>> begin Data excerpts

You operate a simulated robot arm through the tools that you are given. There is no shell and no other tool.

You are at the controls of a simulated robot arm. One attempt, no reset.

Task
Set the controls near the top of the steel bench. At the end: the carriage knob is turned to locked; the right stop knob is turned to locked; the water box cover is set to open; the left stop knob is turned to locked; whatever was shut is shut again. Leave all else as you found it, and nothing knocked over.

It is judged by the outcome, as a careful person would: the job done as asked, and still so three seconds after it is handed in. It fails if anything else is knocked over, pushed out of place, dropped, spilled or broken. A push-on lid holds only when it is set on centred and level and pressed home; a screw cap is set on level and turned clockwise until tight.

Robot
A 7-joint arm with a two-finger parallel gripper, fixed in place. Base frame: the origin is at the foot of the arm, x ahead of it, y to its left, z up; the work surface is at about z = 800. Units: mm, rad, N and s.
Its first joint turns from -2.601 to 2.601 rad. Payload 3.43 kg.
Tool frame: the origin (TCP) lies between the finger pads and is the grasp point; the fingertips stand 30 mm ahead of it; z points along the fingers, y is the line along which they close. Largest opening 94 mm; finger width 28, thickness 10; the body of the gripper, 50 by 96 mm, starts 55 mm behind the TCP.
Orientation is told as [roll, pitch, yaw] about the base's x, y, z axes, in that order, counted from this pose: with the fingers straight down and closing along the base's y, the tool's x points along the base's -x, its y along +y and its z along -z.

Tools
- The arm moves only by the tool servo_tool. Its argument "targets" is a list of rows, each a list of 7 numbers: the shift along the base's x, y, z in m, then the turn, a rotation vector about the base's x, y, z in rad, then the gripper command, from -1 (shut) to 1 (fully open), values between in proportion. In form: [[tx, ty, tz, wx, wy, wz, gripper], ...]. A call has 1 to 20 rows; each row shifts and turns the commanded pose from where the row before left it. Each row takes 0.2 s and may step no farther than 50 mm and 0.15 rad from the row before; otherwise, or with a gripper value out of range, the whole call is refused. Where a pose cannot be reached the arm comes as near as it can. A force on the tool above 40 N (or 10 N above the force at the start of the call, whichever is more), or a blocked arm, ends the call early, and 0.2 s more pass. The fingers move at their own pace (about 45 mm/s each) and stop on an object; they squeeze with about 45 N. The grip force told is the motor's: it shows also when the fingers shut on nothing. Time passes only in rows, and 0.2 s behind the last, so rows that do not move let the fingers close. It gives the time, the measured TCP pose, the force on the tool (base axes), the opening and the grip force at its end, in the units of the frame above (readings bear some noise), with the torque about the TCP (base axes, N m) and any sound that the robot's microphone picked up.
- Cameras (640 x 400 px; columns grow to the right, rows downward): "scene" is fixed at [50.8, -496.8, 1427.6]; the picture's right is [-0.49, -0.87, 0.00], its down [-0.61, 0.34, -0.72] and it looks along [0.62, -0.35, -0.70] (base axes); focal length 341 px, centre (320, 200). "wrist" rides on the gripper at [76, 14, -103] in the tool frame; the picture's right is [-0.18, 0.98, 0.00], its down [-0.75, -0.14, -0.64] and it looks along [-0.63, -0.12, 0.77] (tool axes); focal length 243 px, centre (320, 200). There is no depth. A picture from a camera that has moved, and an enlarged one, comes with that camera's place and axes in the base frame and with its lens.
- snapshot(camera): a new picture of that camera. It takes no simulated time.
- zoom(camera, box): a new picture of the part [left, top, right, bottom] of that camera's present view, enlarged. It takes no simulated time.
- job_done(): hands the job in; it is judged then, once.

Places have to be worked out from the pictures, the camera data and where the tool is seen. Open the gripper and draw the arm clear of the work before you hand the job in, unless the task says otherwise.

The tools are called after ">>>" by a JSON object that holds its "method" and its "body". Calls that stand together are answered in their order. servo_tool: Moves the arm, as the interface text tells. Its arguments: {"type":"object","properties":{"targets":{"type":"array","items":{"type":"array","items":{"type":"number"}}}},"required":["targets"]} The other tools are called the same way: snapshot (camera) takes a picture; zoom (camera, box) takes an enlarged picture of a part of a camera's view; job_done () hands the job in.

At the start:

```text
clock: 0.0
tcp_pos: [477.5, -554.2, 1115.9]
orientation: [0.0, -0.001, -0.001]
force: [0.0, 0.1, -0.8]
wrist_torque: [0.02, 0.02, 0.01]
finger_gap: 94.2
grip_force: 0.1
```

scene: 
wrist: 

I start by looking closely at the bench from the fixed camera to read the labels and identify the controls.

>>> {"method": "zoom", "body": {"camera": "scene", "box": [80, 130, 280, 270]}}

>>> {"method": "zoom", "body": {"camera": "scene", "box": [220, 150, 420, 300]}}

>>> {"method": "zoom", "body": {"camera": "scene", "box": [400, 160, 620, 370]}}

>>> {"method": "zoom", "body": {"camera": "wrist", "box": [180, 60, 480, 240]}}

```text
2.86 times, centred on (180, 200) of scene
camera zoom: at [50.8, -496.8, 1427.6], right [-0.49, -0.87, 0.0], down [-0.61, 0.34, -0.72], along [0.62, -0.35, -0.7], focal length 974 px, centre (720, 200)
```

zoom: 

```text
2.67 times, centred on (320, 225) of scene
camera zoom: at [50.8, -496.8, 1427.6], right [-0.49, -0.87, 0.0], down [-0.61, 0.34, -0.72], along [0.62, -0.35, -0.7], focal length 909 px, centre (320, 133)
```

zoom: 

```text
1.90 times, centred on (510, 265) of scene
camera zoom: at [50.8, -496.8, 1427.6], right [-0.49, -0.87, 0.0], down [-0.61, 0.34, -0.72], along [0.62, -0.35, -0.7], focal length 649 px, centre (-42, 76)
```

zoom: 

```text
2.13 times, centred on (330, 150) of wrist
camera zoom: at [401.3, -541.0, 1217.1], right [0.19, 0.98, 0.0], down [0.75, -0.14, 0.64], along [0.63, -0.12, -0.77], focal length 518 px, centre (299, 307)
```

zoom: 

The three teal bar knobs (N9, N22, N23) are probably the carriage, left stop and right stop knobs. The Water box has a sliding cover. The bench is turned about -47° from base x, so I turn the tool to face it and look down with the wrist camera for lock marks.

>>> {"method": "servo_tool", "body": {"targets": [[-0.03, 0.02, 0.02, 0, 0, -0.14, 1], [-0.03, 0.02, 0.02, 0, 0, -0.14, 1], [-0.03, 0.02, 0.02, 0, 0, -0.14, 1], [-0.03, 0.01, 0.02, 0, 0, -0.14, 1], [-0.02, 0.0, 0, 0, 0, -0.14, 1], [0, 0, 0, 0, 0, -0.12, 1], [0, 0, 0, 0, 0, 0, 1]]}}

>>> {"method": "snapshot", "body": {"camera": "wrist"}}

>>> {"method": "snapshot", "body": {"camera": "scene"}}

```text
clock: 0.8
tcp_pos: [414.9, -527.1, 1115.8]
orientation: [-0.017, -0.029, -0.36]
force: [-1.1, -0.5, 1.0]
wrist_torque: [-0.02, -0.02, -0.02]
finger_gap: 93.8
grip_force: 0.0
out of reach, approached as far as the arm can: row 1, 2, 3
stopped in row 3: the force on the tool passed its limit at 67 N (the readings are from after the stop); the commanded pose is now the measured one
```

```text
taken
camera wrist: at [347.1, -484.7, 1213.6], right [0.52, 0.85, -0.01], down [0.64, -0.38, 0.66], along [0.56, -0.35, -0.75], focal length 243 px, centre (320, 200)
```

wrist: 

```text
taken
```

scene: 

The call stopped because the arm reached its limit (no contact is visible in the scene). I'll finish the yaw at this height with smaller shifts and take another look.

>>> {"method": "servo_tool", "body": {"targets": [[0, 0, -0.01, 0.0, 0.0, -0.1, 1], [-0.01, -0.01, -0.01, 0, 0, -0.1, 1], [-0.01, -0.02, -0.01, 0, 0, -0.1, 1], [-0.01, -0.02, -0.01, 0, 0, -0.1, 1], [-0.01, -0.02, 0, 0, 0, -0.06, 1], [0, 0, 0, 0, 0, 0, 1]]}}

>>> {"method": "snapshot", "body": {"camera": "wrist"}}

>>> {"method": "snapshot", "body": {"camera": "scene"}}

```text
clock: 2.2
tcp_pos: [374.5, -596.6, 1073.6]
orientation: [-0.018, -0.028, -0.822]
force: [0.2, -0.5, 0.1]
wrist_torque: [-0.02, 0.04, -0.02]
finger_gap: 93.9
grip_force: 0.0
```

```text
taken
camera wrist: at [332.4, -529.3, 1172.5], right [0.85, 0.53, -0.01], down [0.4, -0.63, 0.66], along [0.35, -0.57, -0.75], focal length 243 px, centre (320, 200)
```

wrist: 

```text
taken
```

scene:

>> end Data excerpts
>> begin Data excerpts

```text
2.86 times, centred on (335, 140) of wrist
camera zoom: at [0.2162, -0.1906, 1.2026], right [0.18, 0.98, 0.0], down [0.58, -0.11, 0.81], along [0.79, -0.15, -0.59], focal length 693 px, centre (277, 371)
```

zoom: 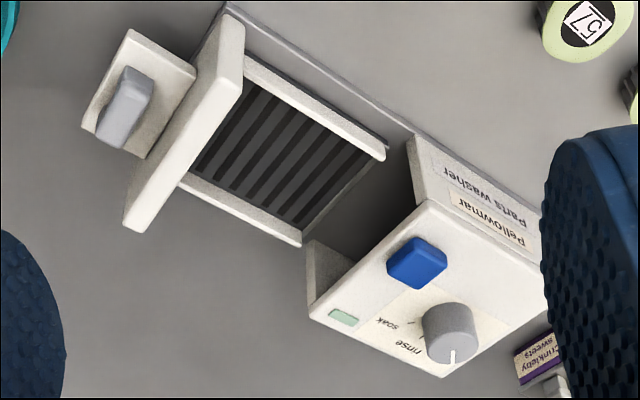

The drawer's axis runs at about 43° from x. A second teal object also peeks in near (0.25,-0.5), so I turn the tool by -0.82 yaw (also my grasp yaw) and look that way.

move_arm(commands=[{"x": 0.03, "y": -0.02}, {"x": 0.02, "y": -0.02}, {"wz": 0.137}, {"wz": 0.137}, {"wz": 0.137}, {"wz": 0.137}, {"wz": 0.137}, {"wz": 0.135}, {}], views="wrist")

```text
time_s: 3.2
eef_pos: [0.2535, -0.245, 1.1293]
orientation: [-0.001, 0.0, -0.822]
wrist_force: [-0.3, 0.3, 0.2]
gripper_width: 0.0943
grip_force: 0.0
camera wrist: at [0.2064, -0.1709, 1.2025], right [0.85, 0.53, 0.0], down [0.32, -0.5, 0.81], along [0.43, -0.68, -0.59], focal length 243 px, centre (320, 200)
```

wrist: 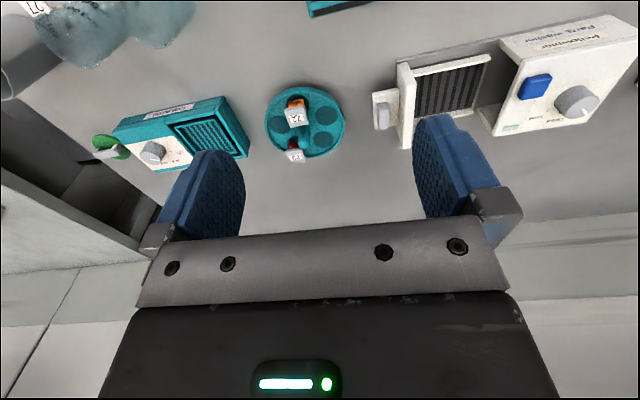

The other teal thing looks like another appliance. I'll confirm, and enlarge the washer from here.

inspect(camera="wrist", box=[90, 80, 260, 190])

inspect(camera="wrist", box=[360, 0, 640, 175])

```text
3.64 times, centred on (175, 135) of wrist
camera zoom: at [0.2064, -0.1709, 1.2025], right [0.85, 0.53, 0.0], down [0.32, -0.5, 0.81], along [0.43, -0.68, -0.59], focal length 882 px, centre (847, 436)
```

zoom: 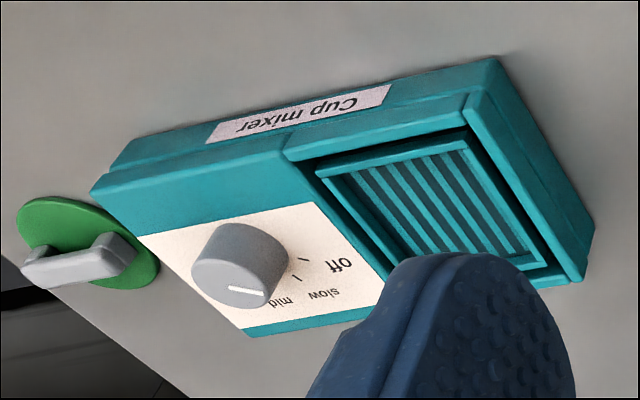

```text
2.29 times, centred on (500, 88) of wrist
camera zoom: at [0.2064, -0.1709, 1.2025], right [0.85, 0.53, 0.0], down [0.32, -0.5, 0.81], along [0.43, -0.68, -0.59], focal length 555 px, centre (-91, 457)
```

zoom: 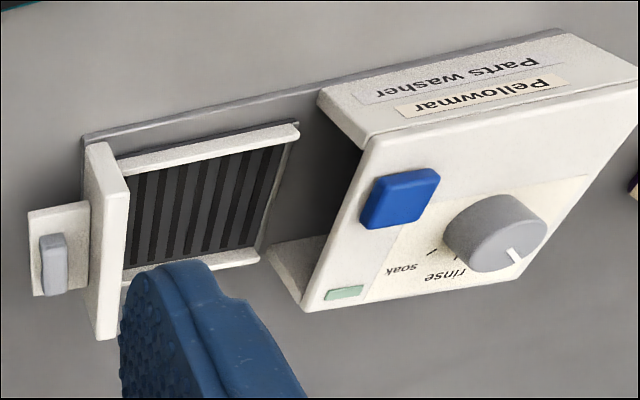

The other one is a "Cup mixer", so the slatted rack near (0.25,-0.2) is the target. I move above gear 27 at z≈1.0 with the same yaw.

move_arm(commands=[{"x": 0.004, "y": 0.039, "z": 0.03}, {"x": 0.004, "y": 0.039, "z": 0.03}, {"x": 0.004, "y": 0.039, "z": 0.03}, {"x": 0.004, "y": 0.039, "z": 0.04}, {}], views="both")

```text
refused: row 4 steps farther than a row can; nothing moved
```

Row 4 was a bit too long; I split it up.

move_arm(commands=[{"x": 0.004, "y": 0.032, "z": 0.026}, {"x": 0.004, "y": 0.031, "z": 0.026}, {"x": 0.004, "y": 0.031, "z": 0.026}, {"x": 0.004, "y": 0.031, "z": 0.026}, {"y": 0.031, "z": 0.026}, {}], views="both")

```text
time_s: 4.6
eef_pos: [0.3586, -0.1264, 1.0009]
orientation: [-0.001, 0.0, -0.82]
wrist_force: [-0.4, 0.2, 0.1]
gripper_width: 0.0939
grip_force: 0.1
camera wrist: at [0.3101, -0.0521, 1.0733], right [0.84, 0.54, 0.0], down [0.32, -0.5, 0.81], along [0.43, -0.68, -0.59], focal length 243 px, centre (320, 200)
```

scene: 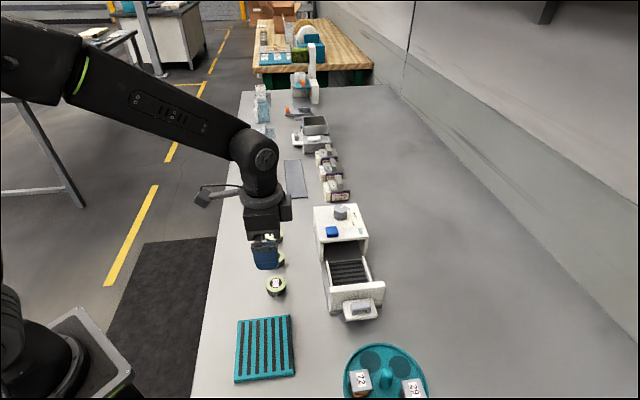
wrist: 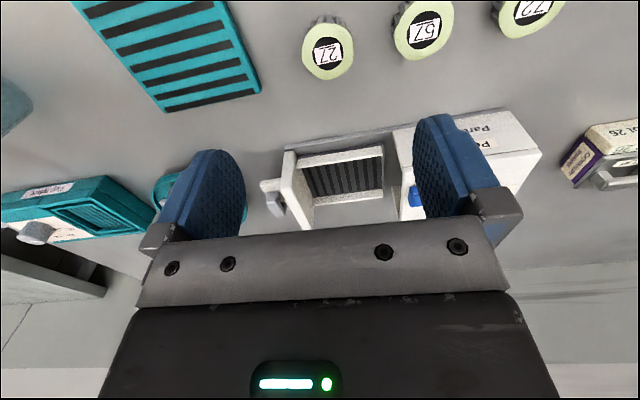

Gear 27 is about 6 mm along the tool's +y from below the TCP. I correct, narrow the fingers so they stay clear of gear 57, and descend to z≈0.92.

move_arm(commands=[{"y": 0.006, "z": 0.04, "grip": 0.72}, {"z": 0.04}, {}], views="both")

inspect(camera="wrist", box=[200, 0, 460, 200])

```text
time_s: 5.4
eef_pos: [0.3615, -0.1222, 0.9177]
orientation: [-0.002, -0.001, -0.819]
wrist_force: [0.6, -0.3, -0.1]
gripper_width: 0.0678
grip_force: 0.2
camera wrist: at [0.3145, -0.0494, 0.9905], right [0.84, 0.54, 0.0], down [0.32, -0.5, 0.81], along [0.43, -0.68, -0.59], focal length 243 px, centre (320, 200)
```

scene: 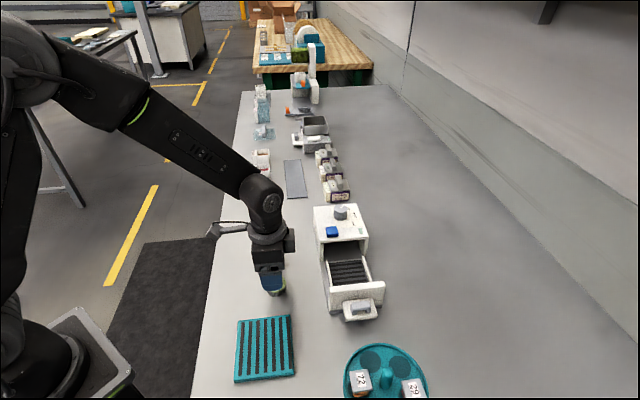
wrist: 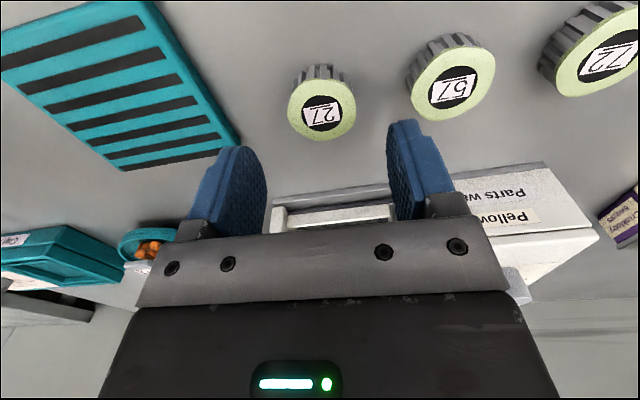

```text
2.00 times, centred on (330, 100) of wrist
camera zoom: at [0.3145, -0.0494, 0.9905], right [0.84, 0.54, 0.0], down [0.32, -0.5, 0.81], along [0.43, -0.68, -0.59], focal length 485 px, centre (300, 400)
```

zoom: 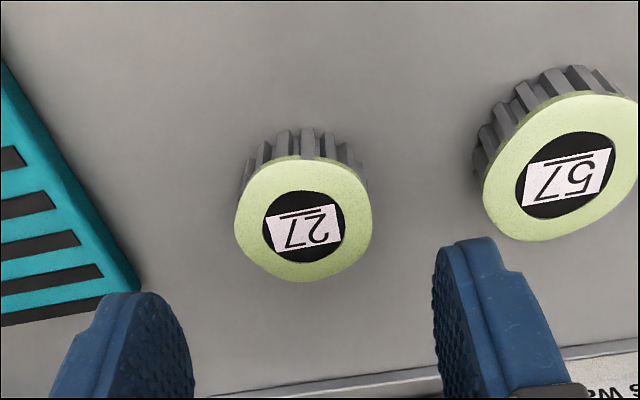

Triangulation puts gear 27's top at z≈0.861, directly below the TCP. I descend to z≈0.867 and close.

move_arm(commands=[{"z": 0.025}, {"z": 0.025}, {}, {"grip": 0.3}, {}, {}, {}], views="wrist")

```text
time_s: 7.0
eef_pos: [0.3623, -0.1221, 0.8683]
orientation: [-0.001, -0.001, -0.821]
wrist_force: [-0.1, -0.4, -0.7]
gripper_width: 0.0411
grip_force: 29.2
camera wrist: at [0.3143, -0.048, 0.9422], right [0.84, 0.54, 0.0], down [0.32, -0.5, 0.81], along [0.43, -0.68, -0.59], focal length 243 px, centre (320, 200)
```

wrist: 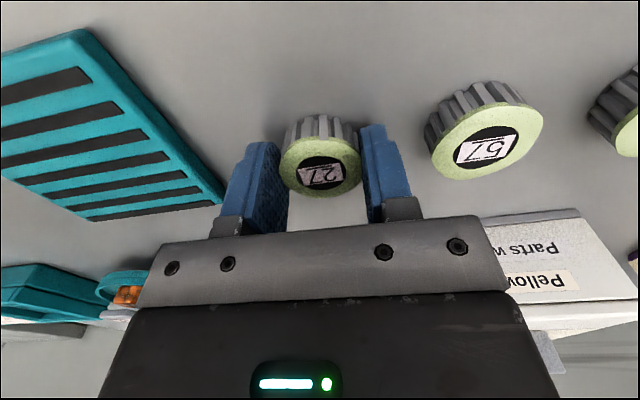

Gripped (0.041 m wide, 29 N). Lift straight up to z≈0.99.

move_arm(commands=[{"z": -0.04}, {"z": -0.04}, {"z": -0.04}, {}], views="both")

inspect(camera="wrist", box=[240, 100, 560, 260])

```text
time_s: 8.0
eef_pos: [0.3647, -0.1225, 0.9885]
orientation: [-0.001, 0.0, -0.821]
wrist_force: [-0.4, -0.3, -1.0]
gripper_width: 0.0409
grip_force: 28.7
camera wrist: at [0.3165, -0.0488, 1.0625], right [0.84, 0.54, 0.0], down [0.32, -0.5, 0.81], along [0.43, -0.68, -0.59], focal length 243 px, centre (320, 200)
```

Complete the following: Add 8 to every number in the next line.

>> end Data excerpts

Complete the following:
A – Above this instruction are the records; retype exactly the lines from the one containing "You operate a" up to and including the one containing "Set the controls".
B – Pick up the extract to read at the point where it stops and go on.

>> begin Extract to read

Presenting author: Bec Thatcher
Presenting author biography:
Bec is a Social Worker who has worked in harm reduction, homelessness and health settings. Bec has been the Program Manager of Access Health: Primary Health Care and the St Kilda 24/7 NSP for the past 10 years driven by her passion for a compassionate, sensible and fair world.
Solidarity Persists: a harm reduction service standing strong against the forces of gentrification
Bec Thatcher, Brigid Buick
Rooming houses have closed, making way for renovation reality TV to infiltrate our community, turning low-cost accommodation places into multimillion-dollar apartments. Community drop-in centres alike, have shut their doors and been turned into cafes filled with white paint and a splattering of indoor plants. Public walls once beautified by layers of street-art placed there organically, both radical and local in nature, now display contracted, commercial murals promoting a corporate business or paying hollow homage to a community that once was. Lampposts, once fulfilling their intended role of illumination, are now crowded with CCTV cameras that capture the streets’ activities and send them directly back to the local police department. The methadone dispensing pharmacy that sat for decades on prime real-estate has closed its doors, and we’re yet to know what it will be replaced with … more apartments?

>> end Extract to read

Responses for each task:
A –
You operate a simulated robot arm through the tools that you are given. There is no shell and no other tool.

You are at the controls of a simulated robot arm. One attempt, no reset.

Task
Set the controls near the top of the steel bench. At the end: the carriage knob is turned to locked; the right stop knob is turned to locked; the water box cover is set to open; the left stop knob is turned to locked; whatever was shut is shut again. Leave all else as you found it, and nothing knocked over.

B –
Like so many other suburbs across the globe, St Kilda, in metro-Melbourne, has experienced gentrification. The local context has changed so dramatically over the past 20 years that the suburb is hard to recognise, a shadow of its former self. We, however, remain. Standing our ground since the early 90’s, Access Health provides a suite of harm reduction services including Australia’s only 24/7 staffed Needle and Syringe Program and a Primary Health Care service targeting the needs of people who inject drugs.
This is not an uncommon story. Services that function in areas taken over by a slow but sure tide of wealthy residents remain as a ‘bubble of solidarity’. Is this the fate of harm reduction programs in ever modernising capitalist structures? And how do we, not only survive, but adapt to changing norms and expectations? Our aim, of course, is to remain true to harm reduction philosophies. And perhaps they are the very philosophies that keep all of us united.